Prędzej można wsadzić maniaka gier do jakiegoś płynu o temperaturze
ciała i odpowiedniej gęstości. W odpowiednim ubraniu aktywnym albo
(powiedzmy że za 30-40 lat) i napuścić na niego jakieś nanoelementowe
"mrówki - robociki" które go obrosną na kształt ubrania (albo cała
ciecz jest aktywna w ogóle - coś takiego rozważał już Sawczenko w
"Odnajdziesz się sam" tylko tam to dużo bardziej zorganizowany płyn był)

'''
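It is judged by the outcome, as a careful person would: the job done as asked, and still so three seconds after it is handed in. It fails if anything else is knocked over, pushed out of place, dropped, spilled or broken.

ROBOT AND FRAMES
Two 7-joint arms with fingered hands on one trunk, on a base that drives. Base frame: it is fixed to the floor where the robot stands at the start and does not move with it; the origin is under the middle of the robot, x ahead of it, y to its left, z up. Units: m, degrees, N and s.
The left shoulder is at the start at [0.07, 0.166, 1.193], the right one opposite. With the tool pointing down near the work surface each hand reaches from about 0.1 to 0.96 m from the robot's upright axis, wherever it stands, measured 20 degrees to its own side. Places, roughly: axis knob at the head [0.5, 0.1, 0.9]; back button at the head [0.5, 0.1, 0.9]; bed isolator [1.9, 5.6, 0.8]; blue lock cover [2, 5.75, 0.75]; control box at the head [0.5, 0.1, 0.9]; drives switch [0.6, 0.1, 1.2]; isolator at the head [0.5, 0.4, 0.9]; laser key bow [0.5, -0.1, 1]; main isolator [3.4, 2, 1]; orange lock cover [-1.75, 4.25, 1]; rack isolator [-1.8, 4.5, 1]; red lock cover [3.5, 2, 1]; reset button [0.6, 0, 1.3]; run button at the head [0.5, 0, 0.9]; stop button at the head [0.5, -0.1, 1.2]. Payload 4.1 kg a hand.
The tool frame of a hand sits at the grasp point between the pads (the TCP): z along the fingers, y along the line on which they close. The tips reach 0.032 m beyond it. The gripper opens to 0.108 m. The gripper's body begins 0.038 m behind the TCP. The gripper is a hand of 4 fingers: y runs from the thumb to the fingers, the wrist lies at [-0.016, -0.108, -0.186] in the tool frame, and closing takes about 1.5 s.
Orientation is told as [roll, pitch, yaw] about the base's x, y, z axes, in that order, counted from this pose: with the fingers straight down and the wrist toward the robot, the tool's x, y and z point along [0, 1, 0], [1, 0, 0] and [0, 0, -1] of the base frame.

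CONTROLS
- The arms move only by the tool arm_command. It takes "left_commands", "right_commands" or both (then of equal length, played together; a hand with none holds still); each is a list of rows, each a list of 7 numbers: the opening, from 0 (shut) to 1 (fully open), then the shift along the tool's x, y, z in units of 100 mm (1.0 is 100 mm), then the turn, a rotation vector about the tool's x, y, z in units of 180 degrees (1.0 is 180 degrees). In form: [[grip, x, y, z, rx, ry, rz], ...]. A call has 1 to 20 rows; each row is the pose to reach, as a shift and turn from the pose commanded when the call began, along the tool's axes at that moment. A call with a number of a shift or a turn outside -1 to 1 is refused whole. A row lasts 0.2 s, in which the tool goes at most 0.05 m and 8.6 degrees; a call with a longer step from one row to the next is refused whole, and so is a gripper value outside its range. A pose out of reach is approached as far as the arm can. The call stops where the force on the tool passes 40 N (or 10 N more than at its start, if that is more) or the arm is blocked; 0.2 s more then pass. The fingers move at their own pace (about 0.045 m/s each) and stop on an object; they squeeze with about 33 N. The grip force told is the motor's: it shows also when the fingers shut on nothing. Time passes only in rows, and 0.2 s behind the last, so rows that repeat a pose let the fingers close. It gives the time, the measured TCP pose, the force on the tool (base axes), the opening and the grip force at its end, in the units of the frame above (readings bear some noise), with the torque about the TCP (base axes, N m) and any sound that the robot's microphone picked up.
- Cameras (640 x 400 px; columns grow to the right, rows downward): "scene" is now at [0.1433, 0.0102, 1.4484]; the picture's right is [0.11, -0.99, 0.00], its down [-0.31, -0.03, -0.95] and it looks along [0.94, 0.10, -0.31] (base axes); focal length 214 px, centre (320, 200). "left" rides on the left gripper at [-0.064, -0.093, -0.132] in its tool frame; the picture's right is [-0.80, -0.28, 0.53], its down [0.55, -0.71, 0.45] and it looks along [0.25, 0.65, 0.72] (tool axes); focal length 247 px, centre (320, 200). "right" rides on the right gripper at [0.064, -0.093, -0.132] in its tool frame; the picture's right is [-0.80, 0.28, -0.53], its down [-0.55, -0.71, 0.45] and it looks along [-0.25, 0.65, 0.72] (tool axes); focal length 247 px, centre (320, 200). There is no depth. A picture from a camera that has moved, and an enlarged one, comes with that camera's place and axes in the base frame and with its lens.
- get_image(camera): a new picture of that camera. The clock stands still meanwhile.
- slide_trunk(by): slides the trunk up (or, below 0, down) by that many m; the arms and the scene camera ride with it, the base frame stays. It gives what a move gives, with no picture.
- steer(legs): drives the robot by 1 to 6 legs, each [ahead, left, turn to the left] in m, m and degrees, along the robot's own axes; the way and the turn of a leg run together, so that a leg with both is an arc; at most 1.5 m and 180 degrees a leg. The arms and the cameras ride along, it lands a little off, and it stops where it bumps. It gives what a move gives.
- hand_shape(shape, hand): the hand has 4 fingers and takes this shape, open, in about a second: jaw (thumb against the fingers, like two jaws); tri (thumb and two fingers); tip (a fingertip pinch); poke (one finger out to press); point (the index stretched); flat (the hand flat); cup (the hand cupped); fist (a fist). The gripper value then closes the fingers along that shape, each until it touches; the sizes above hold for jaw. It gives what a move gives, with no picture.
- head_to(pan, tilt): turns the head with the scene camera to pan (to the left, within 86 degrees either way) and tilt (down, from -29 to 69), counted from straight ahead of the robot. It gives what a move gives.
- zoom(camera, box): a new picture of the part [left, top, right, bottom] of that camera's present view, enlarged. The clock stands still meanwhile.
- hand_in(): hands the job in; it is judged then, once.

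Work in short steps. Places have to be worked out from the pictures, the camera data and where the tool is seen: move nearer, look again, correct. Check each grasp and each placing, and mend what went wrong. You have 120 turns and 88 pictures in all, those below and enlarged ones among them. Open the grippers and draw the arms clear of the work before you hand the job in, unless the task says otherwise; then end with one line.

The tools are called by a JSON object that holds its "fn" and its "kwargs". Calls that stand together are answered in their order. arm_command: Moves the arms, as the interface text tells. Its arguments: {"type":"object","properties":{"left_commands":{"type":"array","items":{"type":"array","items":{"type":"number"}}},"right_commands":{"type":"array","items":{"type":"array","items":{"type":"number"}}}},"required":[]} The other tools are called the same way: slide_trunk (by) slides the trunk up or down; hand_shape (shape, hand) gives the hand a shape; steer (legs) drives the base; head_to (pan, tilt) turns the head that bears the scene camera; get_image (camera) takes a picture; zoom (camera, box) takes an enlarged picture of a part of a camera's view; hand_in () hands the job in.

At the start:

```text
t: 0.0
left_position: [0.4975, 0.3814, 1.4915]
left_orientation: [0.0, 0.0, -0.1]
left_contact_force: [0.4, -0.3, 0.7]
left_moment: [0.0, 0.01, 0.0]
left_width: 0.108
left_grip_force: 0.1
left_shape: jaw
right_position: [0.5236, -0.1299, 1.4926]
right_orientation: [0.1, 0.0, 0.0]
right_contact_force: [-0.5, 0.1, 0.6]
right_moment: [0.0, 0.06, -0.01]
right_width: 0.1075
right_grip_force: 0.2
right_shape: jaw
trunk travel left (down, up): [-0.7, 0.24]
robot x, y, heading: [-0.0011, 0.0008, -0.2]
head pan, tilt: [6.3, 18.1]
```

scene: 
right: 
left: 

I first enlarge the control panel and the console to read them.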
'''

i pozwolą na kontrolę poruszeń w tym płynie i jakąś symulacje doznań
dotykowych. Powinno być ciekawie. Dalej to jest bariera. Pamiętam jak
spędziłem kiedyś sesje na irc do późnej nocy z jednym inżynierem na
dyskutując możliwość pełnej stymulacji doznań (on chciał być w jakiejś
grze wilkiem a ja rozważałem możliwość posłania na badaną planetę
podrasowanego telefaktora - coś ala te z "Pokoju na Ziemi" Lema). Bariera
techniczna jest wyraźna, źeby odczuwać np. fakturę gruntu potrzebne
są trzywymiarowo działające "uciskacze" i to w ilości odpowiadającej
receptorom na ręku, symulacja ciepłoty i ewentualnie bólu. Technicznie
wyszła zupełna masakra (nawet z informatycznym przesyłem danych był
lekki problem o ile pamiętam a co dopiero z odpowiednim uciskiem i skalą
siły). Zatem jakiś sensowny system do gier w realu musi chyba oddziaływać
na przesyłanie sygnałów w rdzeniu kręgowym coś na kształt tych łóżek
z Gamedeca. Problemów jest masa mi. sensowne przejęcie tych sygnałów
(nie wiem jak to zrobić bez bardzo zaawansowanej implantacji i to takiej
całkiem na poważnie) oraz ewentualne sterowanie tymi organami które są
kontrolowane z mózgu (oddech przykładowo). Samo przejęcie sterowania
jest tu kluczowe. Nie wydaje mi się natomiast (ja rozumiem że to
akcja powieści i to jest kluczowe) żeby były problemy z rewitalizacją
w dowolnym momencie, w końcu to tylko wrażenia ze zmysłów, co się może
stać jak przerwiesz ? To tak jak ktoś obudzi ze snu przecież.